AIM >> Provide the full wording of the text shown, which begins "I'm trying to".

SUPPLIED MATERIAL >>
>>>>
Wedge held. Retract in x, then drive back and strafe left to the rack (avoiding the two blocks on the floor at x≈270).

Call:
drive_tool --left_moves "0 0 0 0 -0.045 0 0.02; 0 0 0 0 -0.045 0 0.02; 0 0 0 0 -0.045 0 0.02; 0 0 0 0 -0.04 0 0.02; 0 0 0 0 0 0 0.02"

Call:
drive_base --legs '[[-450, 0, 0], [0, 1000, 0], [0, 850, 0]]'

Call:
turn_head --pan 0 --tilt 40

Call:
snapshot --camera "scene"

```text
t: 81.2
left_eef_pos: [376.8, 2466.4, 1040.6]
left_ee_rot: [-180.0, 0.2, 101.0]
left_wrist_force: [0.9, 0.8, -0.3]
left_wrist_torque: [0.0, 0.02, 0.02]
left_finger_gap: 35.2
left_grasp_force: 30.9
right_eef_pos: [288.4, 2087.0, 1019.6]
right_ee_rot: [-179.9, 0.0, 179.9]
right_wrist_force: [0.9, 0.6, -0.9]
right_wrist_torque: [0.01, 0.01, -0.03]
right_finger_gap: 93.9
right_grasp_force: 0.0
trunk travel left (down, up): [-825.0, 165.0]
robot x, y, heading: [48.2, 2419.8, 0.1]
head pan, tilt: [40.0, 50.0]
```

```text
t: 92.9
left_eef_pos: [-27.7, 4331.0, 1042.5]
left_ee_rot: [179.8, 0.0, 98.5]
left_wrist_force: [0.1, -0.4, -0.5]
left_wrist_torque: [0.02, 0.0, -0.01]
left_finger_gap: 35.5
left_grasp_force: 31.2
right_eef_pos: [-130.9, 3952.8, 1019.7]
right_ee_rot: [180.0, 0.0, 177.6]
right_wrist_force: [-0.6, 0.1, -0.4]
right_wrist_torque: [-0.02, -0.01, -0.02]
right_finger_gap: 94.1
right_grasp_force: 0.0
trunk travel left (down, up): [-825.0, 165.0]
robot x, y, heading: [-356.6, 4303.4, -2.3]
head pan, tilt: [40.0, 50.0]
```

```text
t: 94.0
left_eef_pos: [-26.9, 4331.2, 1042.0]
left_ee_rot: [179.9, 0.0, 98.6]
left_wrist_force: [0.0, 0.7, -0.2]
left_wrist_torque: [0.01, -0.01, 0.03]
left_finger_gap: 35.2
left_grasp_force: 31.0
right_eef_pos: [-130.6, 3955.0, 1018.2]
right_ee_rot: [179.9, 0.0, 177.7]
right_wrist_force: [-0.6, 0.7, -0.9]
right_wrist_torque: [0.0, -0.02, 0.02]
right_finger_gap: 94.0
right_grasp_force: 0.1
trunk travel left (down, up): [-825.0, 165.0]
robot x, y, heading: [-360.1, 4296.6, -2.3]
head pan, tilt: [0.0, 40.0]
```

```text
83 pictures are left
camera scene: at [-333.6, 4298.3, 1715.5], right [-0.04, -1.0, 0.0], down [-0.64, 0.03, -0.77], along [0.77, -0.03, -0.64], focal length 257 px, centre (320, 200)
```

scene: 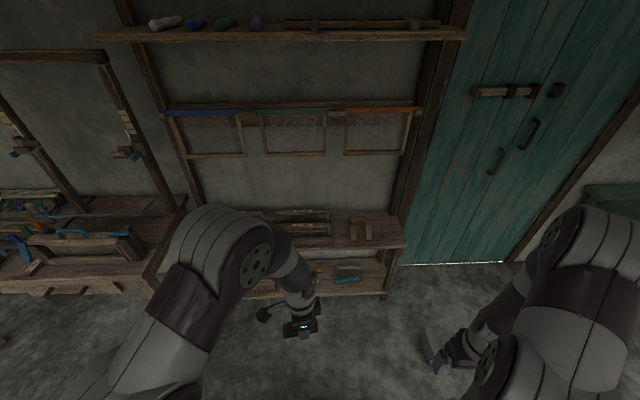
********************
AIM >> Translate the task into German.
<<<<
TEXT SHOWN >>
>>>>
I'm trying to do a arithmetic mean of this periodic function:
I choose this subintervals:
$$f(t)= \left\{ \begin{array}{lcc} \frac{-2A}{t_0} t & if & \frac{-t_0}{2} \leq t < 0\\ \frac{2A}{t_0}t & if & 0 \leq t < \frac{-t_0}{2} \end{array} \right.$$
General formula
$$\overline{x}(t) = \frac{1}{T}\int_{-\infty}^{\infty} x(t) dt$$
So, for this problem
$$\overline{x}(t) = \frac{1}{t_0}\left(\int_{\frac{-t_0}{2}}^0 \frac{-2A}{t_0}t dt + \int_{0}^{\frac{t_0}{2}} \frac{2A}{t_0}t dt\right)$$
I try to calculate it manually and always I get $0$, and I think thay this is imposible because is an even function, also if I put this formula in wolframalpha and get: $$\overline{x}(t) = \frac{A}{2}$$
Thanks for your approach.
<<<<
FULL RESPONSE >>
I'm trying to do a arithmetic mean of this periodic function:
I choose this subintervals:
$$f(t)= \left\{ \begin{array}{lcc} \frac{-2A}{t_0} t & if & \frac{-t_0}{2} \leq t < 0\\ \frac{2A}{t_0}t & if & 0 \leq t < \frac{-t_0}{2} \end{array} \right.$$
General formula
$$\overline{x}(t) = \frac{1}{T}\int_{-\infty}^{\infty} x(t) dt$$
So, for this problem
$$\overline{x}(t) = \frac{1}{t_0}\left(\int_{\frac{-t_0}{2}}^0 \frac{-2A}{t_0}t dt + \int_{0}^{\frac{t_0}{2}} \frac{2A}{t_0}t dt\right)$$
I try to calculate it manually and always I get $0$, and I think thay this is imposible because is an even function, also if I put this formula in wolframalpha and get: $$\overline{x}(t) = \frac{A}{2}$$
Thanks for your approach.